First, live from New York".
"I just got off my 17 hour shift as an election official. In my election district, out of 166 Democratic voters, 39 were forced to file affidavit ballots. The last [election] I worked in, exactly ONE voter needed an affidavit ballot."
That's nearly one of four voters. Why? Their names had gone missing from the voter rolls.
An affidavit ballot (called a "provisional" ballot in most other states) is a kind of placebo ballot. You get to pretend to vote -- but the chance it will actually be counted is "well, good luck. If your name is wrongly removed, kiss your vote -- affidavit or not--goodbye.
Rheannon's experience was hardly unique. In Brooklyn alone, over 125,000 names were quietly scrubbed from the voter rolls in the five months leading up to the primary.
To put it in prospective, the number of voters purged equals about half of the number who got to vote. Scott Stringer, the New York City Comptroller will now audit the Elections Board--now that the election is over. Hey thanks, Scott.
Neal Rosenstein, the lead voting rights attorney for the New York Public Interest Research Group, which plans legal action, notes that part of the problem is that partisan hacks sit on the Elections board in New York--hacks from both parties.
Brooklyn is under the control of the Kings County Democratic Party, one of the last of the big city machines. Would they attack their opponents' voter registrations? I don't have to guess: in my wasted younger days, I was in the Brooklyn County elections office with the hacks where we were assigned by the Party to challenge voters' signatures en masse. (I wouldn't and nearly lost my state job.)

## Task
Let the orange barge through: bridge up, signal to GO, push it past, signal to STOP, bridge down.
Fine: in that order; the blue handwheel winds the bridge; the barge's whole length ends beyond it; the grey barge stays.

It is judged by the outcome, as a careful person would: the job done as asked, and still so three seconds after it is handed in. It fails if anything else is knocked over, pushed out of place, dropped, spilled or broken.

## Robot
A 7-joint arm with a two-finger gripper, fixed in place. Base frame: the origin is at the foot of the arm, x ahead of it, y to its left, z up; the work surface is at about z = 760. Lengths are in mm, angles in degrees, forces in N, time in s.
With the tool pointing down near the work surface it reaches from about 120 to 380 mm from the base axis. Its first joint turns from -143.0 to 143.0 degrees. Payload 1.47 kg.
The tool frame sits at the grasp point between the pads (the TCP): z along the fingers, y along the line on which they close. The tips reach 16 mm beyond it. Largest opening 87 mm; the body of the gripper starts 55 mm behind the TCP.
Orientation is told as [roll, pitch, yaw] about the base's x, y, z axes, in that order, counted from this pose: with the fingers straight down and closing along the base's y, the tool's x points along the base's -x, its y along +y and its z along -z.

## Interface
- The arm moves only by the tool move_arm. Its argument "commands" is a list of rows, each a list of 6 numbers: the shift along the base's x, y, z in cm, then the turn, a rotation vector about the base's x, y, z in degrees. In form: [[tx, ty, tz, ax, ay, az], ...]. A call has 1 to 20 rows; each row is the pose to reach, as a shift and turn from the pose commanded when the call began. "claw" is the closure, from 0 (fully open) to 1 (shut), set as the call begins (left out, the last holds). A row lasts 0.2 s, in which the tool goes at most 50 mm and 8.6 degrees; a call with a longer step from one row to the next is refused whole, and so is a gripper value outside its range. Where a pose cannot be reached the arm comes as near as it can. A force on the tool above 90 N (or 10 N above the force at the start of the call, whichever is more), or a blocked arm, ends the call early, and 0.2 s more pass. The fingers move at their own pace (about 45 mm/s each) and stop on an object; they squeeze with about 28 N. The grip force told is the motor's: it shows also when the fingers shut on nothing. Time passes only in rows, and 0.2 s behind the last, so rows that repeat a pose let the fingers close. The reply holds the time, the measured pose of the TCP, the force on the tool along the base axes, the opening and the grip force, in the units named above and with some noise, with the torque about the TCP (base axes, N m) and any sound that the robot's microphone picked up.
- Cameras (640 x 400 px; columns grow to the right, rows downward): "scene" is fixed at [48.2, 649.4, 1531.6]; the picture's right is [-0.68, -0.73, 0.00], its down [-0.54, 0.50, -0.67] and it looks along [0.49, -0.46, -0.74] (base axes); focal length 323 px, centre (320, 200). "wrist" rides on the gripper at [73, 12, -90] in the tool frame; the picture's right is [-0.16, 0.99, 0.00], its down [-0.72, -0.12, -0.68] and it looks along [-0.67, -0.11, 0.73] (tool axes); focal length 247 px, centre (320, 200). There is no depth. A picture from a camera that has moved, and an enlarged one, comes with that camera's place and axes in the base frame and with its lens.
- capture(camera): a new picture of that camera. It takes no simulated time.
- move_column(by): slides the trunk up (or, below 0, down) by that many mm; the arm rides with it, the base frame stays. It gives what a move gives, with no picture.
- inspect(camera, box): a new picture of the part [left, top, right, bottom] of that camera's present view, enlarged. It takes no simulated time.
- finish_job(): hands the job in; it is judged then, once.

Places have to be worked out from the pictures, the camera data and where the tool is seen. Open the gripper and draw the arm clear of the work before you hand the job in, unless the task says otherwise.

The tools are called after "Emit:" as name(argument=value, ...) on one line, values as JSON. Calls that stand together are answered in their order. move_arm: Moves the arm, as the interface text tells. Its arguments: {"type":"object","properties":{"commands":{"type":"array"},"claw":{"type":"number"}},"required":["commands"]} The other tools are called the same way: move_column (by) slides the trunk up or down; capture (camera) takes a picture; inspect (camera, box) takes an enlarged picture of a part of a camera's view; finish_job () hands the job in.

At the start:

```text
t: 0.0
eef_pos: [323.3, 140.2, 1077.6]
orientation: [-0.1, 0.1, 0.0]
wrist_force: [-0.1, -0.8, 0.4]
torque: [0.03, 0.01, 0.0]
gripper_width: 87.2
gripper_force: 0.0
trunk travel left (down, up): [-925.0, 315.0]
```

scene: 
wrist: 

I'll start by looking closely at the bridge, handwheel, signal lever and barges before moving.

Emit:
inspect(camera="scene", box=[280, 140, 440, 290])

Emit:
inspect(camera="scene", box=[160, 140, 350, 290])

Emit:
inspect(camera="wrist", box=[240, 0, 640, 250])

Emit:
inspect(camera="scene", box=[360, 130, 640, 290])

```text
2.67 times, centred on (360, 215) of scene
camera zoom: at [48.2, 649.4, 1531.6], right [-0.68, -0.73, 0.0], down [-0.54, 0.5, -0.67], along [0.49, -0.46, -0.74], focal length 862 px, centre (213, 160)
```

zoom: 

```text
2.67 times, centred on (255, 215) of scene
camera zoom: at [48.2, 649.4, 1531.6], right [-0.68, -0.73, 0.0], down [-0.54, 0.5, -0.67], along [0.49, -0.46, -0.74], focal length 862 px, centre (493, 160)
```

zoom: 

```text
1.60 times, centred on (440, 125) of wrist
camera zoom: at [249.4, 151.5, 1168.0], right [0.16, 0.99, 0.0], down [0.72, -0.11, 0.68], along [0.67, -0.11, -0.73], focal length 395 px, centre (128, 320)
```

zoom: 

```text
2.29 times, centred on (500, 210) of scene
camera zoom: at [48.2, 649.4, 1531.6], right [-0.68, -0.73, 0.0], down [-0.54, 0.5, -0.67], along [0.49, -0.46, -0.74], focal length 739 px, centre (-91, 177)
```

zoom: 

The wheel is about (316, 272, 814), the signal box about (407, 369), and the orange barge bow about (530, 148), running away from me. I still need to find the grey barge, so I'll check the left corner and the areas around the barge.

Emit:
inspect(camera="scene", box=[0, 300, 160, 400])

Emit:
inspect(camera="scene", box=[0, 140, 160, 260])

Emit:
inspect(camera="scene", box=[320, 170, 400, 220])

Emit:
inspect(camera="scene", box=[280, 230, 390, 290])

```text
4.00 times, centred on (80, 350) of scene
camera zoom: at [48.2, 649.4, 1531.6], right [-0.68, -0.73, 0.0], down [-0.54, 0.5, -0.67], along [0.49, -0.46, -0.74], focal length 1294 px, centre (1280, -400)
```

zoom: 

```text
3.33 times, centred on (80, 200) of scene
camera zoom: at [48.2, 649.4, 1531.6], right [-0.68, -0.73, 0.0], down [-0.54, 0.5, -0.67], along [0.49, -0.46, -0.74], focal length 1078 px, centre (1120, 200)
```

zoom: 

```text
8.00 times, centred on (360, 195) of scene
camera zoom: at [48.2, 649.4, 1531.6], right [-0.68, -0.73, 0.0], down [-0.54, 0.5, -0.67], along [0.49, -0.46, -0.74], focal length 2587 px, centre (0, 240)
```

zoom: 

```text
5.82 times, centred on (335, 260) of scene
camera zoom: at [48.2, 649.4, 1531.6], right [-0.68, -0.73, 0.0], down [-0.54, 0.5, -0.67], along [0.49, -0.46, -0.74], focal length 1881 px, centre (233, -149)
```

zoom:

Am I saying the machine "fixed" the election for Hillary Clinton? Without further investigation, it would be irresponsible for me to pronounce judgment. Some of the purged may have moved, some may have died. But those who waited in line only to fill out affidavit ballots are unlikely to be deceased.
If the Machine had been aware of the mass purge underway, would they have stopped it? As they say in Brooklyn, Fahgeddabouddit.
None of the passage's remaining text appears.